** Start of Passage to read **
O Fim de uma era (3)
Os dias seguiam
pachorrentos a 16 a 18 nós, por aí. Nos portos não havia ordem de sair. O tempo
de permanência era o suficiente para a manobra da carga. Luanda, Lobito -
talvez Moçâmedes, Cape Town e Durban
(não estou certo) -, Lourenço Marques e Beira.
Desta vez não tive oportunidade
de dar umas braçadas nas águas calmas, translúcidas e cálidas das praias da
Barracuda, em Luanda, da Restinga no Lobito, da baía de Moçâmedes, nem na
piscina do Ferroviário, em Lourenço Marques. Na passagem do Cabo, o avistamento
da ilha de Robben - onde Nelson
Mandela estava preso -, e da Table
Mountain, era sempre um acontecimento.
Na Beira desembarcou
o imediato, meu tio João. A turbulência que se vivia nos portos ultramarinos,
com greves múltiplas e sucessivas, à semelhança do que sucedia na Metrópole, impedia
qualquer previsão fiável, suposta causa de dissidência com o Comandante. Tive
pena, gostava de o ver por ali. O 1º Piloto Bettencourt,
homem cordial e popular, subiu a imediato.
** End of Passage to read **
● Work to be completed
Resume the passage to read where it left off.
** Start of Collected material **
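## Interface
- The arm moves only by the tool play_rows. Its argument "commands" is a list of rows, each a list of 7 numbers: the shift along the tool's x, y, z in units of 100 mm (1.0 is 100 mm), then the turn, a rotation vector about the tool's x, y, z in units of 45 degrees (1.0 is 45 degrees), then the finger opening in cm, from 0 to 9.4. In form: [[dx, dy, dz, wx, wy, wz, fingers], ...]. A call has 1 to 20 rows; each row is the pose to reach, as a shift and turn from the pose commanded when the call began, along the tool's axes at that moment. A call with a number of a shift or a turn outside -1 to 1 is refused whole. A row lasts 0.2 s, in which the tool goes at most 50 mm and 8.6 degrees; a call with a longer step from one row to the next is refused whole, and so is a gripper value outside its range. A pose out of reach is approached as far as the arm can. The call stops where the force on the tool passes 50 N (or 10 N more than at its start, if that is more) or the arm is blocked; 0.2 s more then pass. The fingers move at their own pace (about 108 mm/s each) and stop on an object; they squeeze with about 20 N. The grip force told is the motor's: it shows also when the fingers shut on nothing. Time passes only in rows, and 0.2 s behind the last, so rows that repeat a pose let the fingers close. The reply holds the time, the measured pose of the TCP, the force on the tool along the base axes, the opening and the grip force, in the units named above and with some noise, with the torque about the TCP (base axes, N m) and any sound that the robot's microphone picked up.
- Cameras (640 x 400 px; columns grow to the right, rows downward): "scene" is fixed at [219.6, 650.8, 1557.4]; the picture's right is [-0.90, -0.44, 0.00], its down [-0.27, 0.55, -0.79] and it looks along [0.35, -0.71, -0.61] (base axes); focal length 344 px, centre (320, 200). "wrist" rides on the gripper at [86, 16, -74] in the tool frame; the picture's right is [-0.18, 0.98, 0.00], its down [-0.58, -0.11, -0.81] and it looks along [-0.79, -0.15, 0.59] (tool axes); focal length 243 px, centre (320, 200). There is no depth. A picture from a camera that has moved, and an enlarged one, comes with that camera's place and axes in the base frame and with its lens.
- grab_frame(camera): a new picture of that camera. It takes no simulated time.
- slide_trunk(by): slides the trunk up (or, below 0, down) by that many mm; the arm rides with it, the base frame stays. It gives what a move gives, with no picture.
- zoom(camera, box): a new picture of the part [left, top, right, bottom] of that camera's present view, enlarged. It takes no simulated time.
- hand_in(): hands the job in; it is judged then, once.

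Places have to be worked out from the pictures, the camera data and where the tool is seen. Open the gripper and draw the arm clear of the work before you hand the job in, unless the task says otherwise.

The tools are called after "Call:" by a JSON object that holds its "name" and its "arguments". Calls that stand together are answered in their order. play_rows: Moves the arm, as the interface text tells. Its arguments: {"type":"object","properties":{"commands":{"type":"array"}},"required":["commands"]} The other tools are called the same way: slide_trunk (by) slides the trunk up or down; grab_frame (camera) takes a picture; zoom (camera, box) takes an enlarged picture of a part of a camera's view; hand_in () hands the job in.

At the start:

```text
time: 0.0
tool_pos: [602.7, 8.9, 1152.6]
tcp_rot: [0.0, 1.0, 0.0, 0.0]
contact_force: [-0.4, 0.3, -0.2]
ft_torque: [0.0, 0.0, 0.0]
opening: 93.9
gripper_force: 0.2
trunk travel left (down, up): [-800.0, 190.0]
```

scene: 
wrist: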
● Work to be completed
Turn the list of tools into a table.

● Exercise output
** End of Collected material **
● Exercise output
Da Beira seguimos
para a Ilha de Moçambique. Desta vez tivemos permissão para ir a terra - por
pouco tempo - talvez por anteceder a longa travessia do Índico. Talvez o
Comandante Manaças nos quisesse premiar pelos cerca de 30 dias antecedentes, “diretos”.
A ilha, que teve
importância estratégica na rota comercial de Portugal no Índico, nos séculos XV
e XVI, fora alvo das investidas dos holandeses no século XVII - destaque para
os cercos de 1607 e 1608 -, onde, por essa época, se instalaram os Jesuítas e
se deu início ao comércio de escravos para o Brasil, entrou em declínio no
século XIX após a independência desta colónia - 1822 - e a proibição da
escravatura em 1837.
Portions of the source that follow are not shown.